Some people buy rundown houses to refurbish them and then sell them at a profit. Singapore offshore player King Heng does the same thing, but with ships.
The Singapore-listed company has just raided the secondhand bargain basement with the acquisition of nine offshore support vessels for the sum of just $9.3m.
The acquisitions were made by 49%-owned indirect subsidiary Ruhm Mazu Sdn Bhd, the company said in a regulatory filing.
The nine vessels consist of one 400-passenger accommodation barge, one special service offshore support vessel, four anchor handling tug supply vessels and three offshore support vessels.
Kim Heng said the acquisition is part of its strategy to pick up ships cheaply and then refurbish them at its two shipyards.
The company said it then decides to either sell them on to a customer for a profit or fix the vessels out to generate charter revenue.
“With the acquisition, the group will be able to position and meet the growing demands from the marine and offshore and the renewables sector,” Kim Heng said.
The Thomas Tan-led company said the acquisitions will be funded by a combination of internal resources and bank borrowings.
Separately, on Friday, the company reported a return to profit for the full-year. This reversed a loss from 12 months ago, despite a weaker performance at its renewable arm.
Kim Heng made a profit of SGD 8.6m ($6.4m) against a net loss of SGD 5.1m 12 months earlier, according to a regulatory filing.
Revenue for the year was up 26% to SGD 79.8m, while costs rose just 10% to SGD 52.1m. The company also booked income from asset disposals of SGD 7.5m.
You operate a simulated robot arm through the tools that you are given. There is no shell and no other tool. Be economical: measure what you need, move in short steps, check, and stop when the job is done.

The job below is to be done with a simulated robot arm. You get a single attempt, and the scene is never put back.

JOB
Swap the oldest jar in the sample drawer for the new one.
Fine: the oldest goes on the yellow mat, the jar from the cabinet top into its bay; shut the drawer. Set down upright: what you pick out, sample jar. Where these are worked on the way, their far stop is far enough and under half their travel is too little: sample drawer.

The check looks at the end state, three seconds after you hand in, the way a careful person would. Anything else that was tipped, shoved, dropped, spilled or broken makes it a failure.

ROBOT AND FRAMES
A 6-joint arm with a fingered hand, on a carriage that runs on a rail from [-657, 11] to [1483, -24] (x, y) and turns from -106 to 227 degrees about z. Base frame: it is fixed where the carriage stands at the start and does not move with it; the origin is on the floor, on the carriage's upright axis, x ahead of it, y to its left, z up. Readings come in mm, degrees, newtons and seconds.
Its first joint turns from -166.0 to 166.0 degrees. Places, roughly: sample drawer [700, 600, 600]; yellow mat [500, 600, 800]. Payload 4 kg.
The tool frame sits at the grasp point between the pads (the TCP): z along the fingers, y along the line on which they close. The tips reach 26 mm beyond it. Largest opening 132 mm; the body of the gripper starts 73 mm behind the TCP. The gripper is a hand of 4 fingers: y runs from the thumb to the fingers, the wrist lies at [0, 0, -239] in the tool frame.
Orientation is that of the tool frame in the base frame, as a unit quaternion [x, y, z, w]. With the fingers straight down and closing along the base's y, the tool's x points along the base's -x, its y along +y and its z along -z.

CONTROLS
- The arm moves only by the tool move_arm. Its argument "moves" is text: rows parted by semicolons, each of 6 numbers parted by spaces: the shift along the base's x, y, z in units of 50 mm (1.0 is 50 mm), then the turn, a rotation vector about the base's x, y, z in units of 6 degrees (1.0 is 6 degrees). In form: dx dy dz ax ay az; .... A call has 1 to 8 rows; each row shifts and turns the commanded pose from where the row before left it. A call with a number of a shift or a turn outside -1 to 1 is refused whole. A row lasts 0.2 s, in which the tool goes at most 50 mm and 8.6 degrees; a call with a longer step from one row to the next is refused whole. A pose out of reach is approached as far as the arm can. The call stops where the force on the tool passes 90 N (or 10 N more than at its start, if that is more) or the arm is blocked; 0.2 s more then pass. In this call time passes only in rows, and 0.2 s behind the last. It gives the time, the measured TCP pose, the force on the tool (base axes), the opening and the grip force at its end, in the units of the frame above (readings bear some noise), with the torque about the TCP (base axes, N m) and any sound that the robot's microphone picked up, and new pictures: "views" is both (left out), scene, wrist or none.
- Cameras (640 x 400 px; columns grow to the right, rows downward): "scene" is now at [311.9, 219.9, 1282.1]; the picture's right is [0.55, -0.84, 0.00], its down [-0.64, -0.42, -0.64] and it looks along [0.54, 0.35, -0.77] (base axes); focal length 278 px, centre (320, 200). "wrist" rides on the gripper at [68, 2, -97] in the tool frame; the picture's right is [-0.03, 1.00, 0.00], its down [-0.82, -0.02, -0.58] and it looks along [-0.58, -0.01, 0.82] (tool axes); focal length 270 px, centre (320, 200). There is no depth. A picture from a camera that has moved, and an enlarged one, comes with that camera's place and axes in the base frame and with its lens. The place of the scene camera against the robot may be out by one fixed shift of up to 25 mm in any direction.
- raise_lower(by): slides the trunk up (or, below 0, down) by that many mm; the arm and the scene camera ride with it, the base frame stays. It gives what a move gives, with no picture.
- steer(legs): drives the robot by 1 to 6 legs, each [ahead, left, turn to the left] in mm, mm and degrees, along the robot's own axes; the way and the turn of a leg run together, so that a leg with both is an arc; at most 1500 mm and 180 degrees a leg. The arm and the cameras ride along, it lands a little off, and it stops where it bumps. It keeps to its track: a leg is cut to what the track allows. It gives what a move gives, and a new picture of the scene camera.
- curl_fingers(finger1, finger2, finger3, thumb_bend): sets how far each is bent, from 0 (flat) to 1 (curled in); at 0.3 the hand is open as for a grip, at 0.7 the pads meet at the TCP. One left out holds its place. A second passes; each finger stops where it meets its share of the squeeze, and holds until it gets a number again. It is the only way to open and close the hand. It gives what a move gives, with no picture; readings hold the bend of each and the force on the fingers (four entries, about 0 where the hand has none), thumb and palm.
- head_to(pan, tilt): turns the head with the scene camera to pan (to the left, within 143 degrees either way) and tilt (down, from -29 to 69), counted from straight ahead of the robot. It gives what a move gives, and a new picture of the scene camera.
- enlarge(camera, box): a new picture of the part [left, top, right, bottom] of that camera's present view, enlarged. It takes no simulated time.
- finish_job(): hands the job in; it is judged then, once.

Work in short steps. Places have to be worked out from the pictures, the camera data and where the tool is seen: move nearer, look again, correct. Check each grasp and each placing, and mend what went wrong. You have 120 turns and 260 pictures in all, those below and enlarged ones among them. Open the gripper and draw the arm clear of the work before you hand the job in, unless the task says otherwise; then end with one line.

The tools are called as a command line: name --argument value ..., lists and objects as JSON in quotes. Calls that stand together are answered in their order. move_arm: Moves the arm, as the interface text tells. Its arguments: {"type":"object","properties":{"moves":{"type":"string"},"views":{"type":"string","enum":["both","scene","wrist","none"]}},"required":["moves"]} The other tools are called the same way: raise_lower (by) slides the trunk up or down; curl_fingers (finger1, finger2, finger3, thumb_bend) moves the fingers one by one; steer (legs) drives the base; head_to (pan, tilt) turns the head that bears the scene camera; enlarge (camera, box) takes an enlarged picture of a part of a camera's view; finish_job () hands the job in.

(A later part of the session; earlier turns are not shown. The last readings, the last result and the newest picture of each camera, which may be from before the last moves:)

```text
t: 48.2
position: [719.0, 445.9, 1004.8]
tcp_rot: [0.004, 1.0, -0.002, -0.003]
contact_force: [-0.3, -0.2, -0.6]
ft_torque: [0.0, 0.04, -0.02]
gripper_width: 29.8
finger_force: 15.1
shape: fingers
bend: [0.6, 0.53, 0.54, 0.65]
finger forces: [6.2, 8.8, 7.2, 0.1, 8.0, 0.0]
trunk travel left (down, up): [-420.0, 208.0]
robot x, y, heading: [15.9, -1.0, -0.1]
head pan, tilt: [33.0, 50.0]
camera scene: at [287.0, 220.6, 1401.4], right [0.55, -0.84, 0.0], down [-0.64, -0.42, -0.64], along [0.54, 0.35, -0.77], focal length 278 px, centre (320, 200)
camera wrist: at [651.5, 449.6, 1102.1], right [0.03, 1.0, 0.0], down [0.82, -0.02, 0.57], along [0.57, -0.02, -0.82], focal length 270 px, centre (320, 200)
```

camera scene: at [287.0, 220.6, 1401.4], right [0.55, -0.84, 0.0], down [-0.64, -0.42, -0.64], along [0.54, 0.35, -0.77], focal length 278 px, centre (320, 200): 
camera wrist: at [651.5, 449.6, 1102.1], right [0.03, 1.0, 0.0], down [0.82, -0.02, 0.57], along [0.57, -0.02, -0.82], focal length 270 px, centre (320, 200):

Most of Kim Heng’s business segments reported year-on-year increases in revenue, with the exception of its renewable energy arm.
Revenue in this segment decreased by SGD 8.1m, or 45%, from SGD 17.9m a year ago, mainly due to fewer contracts secured in the offshore windfarm projects in Taiwan.
Looking ahead, Kim Heng said it was optimistic about the prospects for the offshore segment of its business due to various factors.
“The current situation of a limited supply of available vessels and rigs, coupled with significantly improved demand for such vessels, which is expected to be robust due to a lack of investment in the past several years, translates into greater demand for our services and offshore assets,” the company said.
“Simultaneously, with high oil prices and tight global supply, the move towards renewables continue unabated.
“We are therefore also optimistic with this sector of our business.”